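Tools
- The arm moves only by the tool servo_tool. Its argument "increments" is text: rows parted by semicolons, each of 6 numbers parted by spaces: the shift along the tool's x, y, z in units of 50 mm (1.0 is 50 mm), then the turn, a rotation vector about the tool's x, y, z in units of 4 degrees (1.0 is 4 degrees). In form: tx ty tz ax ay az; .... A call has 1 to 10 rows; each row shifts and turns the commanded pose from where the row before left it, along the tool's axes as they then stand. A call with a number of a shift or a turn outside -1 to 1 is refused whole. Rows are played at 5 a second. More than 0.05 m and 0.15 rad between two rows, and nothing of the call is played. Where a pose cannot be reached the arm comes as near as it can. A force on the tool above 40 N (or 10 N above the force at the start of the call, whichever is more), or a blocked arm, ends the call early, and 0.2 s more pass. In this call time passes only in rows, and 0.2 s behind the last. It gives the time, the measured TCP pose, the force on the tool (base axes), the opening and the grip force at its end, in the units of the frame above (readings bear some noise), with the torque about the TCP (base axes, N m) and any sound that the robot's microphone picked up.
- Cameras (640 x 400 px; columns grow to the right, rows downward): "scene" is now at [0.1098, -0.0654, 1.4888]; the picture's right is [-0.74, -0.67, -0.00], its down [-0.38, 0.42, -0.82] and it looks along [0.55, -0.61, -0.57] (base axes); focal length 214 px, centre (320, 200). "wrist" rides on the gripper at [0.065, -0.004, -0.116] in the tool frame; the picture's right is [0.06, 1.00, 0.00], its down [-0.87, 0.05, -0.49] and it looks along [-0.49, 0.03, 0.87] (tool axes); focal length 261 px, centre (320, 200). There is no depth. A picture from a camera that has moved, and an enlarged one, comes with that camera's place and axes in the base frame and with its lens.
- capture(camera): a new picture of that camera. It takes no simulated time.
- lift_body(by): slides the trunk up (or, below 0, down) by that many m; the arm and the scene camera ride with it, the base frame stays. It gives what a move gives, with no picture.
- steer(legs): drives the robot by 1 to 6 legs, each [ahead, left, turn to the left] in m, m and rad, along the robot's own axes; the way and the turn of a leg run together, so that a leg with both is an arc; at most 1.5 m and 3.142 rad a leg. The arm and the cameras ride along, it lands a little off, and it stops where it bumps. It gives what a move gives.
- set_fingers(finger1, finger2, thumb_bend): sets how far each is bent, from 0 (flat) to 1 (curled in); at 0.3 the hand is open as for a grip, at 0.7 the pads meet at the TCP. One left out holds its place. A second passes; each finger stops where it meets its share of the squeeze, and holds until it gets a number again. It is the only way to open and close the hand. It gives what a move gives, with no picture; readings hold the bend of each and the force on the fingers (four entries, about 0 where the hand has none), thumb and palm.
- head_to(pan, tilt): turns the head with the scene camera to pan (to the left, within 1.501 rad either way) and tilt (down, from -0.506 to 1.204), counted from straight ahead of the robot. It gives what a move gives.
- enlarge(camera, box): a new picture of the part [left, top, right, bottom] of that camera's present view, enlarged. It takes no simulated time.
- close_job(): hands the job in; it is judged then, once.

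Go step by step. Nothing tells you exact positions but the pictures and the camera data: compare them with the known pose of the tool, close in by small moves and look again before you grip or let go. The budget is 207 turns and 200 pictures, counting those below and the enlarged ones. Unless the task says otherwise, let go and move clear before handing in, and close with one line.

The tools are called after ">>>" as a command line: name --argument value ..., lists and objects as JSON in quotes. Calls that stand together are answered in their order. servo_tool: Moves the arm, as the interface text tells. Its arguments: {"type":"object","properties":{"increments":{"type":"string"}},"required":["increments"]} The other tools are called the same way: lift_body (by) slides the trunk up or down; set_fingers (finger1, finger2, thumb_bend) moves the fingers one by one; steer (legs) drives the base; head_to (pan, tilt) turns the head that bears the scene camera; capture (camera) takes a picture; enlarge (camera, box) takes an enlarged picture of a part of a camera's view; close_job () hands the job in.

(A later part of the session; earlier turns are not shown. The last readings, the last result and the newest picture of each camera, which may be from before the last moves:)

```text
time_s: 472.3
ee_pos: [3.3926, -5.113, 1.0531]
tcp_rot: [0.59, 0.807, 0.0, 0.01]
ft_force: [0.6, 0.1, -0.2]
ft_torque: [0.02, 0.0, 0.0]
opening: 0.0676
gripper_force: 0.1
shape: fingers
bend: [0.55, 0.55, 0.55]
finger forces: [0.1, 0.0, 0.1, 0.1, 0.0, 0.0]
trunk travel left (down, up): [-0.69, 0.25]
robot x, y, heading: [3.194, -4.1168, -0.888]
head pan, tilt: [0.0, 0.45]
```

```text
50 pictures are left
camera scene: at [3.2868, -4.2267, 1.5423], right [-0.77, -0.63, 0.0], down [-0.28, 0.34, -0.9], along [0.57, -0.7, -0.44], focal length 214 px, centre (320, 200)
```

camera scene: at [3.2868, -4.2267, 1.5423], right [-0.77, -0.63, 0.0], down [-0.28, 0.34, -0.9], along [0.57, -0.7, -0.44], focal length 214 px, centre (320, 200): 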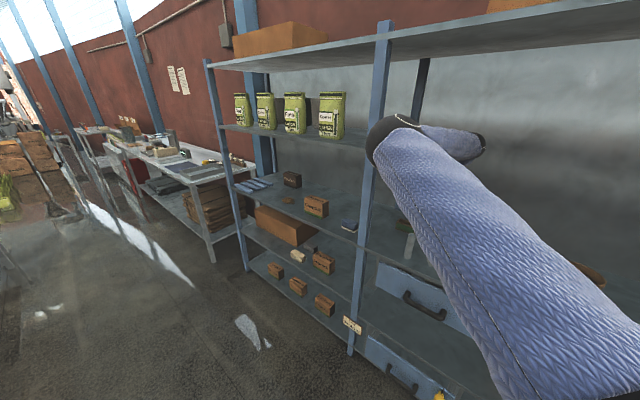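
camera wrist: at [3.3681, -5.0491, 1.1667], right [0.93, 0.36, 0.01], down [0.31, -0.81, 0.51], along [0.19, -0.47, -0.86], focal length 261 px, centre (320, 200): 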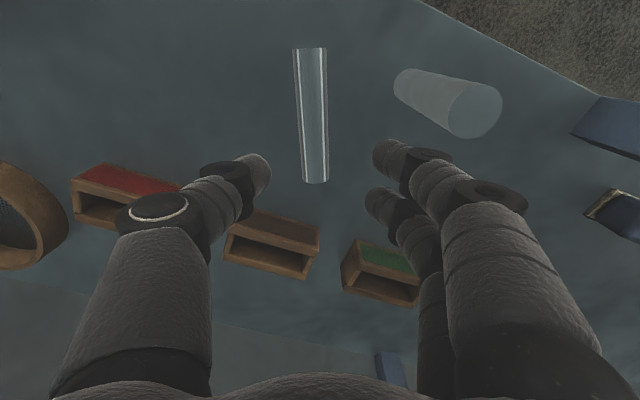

○ ○ ○ ○ ○

• [Instruction]
Reprint the data above from the opening line to the line holding "- The arm moves", inclusive, and nothing else. Use a numbered list and skip empty lines.

• [Result of this exercise]
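1. Tools
2. - The arm moves only by the tool servo_tool. Its argument "increments" is text: rows parted by semicolons, each of 6 numbers parted by spaces: the shift along the tool's x, y, z in units of 50 mm (1.0 is 50 mm), then the turn, a rotation vector about the tool's x, y, z in units of 4 degrees (1.0 is 4 degrees). In form: tx ty tz ax ay az; .... A call has 1 to 10 rows; each row shifts and turns the commanded pose from where the row before left it, along the tool's axes as they then stand. A call with a number of a shift or a turn outside -1 to 1 is refused whole. Rows are played at 5 a second. More than 0.05 m and 0.15 rad between two rows, and nothing of the call is played. Where a pose cannot be reached the arm comes as near as it can. A force on the tool above 40 N (or 10 N above the force at the start of the call, whichever is more), or a blocked arm, ends the call early, and 0.2 s more pass. In this call time passes only in rows, and 0.2 s behind the last. It gives the time, the measured TCP pose, the force on the tool (base axes), the opening and the grip force at its end, in the units of the frame above (readings bear some noise), with the torque about the TCP (base axes, N m) and any sound that the robot's microphone picked up.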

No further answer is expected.